Compton scattering describes elastic collision between photon and free electron. The photon transfers energy and momentum to electron; photon wavelength increases (frequency decreases). Formula: Δλ = (h/(m_e c))(1 - cos θ), where h is Planck's constant, m_e is electron rest mass, c is speed of light, and θ is scattering angle. The term h/(m_ec) = 2.426×10⁻¹² m is the Compton wavelength of electron. Key insight: rest-mass energy converts partially to kinetic energy of recoil electron. Discovered by Arthur Compton in 1923, demonstrating wave-particle duality—photons behave as particles with momentum p = E/c = hf/c. Compton effect proves light consists of discrete energy packets. Applications: X-ray scattering used in materials analysis (crystallography). Medical imaging: Compton effect primary energy loss mechanism in tissues. Astrophysics: inverse Compton scattering in accretion disks around black holes increases X-ray photon energies. Industrial gamma-ray sources use Compton scattering for detection. Energy-angle relationship: higher angle scattering (θ > 90°) produces greater wavelength shift, maximum at θ = 180° (backscatter) where Δλ = 2h/(m_ec). At θ = 0° (forward scattering, no collision), Δλ = 0 (wavelength unchanged). At moderate angles (θ = 90°), Δλ = h/(m_ec) exactly.

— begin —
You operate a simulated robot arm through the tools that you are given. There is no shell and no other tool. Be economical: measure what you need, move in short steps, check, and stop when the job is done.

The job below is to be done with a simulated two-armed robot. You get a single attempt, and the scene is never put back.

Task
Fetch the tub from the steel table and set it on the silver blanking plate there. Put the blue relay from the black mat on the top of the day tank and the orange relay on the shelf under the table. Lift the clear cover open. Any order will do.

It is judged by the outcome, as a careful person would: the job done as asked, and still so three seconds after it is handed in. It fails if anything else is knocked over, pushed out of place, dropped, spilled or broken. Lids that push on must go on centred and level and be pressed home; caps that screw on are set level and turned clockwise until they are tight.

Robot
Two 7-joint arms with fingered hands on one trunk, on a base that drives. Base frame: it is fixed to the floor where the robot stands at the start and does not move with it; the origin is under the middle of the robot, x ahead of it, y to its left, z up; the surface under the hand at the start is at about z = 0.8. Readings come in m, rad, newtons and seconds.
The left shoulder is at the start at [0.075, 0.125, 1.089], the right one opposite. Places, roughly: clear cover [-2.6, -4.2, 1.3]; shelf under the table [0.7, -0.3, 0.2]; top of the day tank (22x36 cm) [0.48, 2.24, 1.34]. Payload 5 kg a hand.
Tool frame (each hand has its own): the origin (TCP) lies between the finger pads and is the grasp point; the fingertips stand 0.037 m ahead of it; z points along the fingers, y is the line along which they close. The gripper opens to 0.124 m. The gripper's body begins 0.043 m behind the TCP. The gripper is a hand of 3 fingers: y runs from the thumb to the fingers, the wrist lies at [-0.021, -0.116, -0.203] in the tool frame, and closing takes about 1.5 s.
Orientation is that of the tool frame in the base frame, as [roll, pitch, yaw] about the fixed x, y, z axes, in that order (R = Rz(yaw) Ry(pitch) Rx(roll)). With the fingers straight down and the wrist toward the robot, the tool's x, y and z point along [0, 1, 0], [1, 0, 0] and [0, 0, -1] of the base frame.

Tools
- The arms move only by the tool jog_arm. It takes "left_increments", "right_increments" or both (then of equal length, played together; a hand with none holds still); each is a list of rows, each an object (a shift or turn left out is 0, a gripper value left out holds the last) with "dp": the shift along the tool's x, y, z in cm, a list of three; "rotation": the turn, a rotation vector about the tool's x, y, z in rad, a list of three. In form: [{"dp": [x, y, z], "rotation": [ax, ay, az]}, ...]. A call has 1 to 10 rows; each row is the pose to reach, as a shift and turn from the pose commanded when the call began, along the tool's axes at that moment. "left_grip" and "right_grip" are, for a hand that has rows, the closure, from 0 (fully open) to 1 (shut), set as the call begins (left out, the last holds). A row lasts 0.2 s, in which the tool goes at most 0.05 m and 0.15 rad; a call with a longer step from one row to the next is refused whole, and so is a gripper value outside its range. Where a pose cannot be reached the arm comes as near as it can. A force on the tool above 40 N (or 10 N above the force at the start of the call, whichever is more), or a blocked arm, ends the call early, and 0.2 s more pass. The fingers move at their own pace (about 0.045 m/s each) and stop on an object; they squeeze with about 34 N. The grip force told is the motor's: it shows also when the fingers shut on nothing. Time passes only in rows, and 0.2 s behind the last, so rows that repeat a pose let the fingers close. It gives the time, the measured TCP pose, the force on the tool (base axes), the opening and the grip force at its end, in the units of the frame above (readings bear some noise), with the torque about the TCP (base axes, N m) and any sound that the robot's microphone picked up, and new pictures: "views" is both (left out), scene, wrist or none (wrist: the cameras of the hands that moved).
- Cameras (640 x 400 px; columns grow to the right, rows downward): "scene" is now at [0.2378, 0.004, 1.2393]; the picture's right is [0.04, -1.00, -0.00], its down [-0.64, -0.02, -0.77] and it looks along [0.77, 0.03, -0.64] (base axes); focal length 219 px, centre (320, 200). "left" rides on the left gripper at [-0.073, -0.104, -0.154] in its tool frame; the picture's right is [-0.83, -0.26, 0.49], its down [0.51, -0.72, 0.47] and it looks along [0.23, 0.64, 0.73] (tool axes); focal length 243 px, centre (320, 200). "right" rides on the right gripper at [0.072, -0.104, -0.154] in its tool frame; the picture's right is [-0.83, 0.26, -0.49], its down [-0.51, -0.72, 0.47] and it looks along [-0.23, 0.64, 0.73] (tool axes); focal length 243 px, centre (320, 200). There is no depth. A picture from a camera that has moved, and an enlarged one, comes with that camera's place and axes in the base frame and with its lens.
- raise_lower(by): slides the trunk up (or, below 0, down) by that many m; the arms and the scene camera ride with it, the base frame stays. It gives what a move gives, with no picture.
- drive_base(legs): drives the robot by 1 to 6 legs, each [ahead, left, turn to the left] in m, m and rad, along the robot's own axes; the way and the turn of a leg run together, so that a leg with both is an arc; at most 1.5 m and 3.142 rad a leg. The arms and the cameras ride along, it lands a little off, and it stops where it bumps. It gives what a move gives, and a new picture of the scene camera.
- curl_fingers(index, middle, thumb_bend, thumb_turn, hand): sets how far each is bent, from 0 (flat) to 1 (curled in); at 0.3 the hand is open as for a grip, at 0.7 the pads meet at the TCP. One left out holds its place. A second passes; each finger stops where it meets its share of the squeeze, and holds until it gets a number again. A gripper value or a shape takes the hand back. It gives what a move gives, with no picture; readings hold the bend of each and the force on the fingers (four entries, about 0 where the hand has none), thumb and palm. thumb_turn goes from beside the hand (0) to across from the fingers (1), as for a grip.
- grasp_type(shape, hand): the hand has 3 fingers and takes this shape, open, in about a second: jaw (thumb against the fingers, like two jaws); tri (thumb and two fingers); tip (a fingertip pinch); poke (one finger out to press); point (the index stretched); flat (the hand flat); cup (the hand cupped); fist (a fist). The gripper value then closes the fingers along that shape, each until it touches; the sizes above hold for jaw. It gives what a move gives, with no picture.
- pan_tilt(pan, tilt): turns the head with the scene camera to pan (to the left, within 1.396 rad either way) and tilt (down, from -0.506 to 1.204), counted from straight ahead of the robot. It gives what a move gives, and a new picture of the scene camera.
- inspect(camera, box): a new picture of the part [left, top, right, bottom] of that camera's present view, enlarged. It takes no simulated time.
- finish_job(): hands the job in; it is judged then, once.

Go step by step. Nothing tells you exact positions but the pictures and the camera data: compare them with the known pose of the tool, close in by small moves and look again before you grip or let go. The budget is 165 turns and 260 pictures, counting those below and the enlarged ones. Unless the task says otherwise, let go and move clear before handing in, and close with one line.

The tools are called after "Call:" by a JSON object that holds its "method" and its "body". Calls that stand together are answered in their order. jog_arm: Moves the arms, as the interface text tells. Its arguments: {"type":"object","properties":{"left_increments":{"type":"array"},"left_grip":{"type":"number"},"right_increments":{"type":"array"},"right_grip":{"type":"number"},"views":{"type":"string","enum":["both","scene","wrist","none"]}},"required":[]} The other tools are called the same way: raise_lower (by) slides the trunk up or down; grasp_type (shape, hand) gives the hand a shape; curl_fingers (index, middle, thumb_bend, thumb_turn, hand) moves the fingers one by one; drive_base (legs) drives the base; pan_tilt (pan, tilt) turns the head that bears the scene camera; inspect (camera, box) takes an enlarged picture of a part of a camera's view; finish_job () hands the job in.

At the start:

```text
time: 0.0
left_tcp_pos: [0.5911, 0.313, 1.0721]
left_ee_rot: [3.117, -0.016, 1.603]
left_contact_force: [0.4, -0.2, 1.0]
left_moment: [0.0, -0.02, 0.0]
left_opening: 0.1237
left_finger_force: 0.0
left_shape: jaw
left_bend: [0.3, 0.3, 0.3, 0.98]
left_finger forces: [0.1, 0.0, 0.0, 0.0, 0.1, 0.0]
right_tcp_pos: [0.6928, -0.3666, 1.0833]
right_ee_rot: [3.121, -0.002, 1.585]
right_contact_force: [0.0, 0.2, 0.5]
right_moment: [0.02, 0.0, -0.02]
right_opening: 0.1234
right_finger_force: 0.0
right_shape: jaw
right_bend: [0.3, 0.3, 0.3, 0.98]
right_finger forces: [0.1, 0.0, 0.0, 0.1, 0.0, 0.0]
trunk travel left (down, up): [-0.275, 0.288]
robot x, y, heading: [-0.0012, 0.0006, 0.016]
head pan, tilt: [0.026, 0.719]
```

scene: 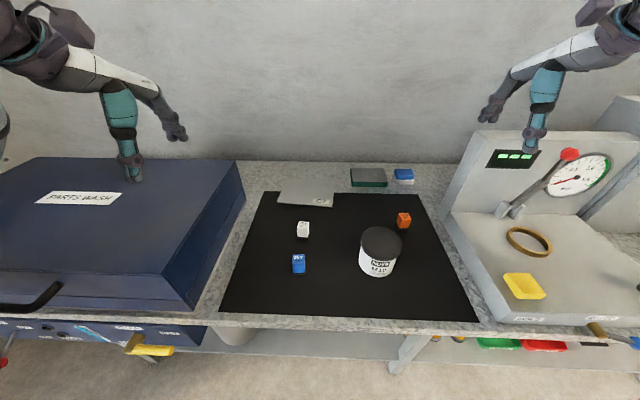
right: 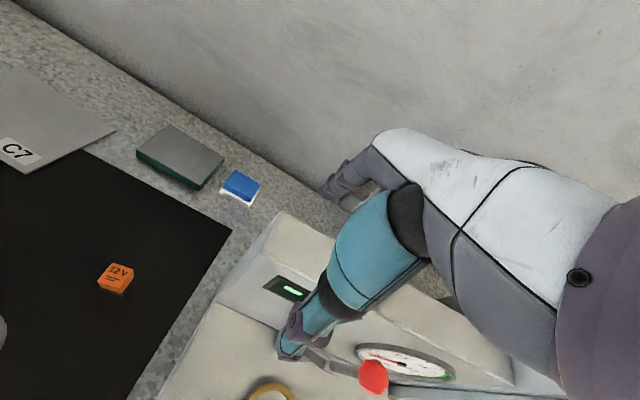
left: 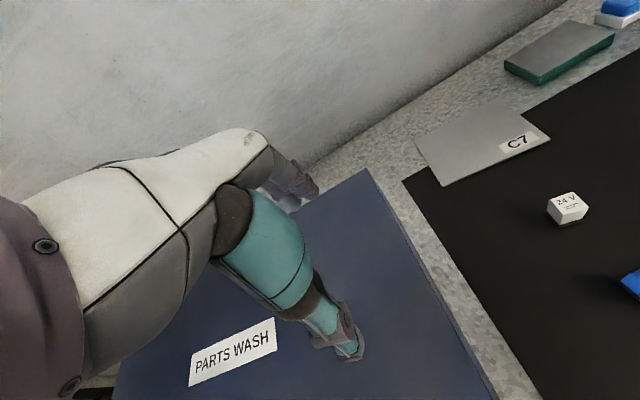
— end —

Quantum mechanics significance: Compton discovered first direct evidence for photon's particle nature. Classical electromagnetic theory predicted scattering independent of wavelength (Thomson scattering); Compton's data showed wavelength-dependent shift contradicting classical prediction. Einstein's photon hypothesis E=hf explained results perfectly—confirmed modern quantum mechanics foundation. Modern applications: synchrotron radiation uses Compton backscattering for precision energy measurements. Gamma-ray imaging employs Compton kinematics (3-position reconstruction from energy, timing, angles) for directional detection. Positron-electron pair production (competing process at high E) limits Compton dominance above few MeV. Klein-Nishina formula refines Compton for relativistic regimes. Recoil electron receives variable energy depending on scattering angle: E_e = E_γ(1 - 1/(1 + (E_γ/(m_ec²))(1-cosθ))). At low energies, electron barely recoils; at high energies (E_γ >> m_ec²), electron carries substantial kinetic energy. Pair production dominates above threshold (~1.022 MeV).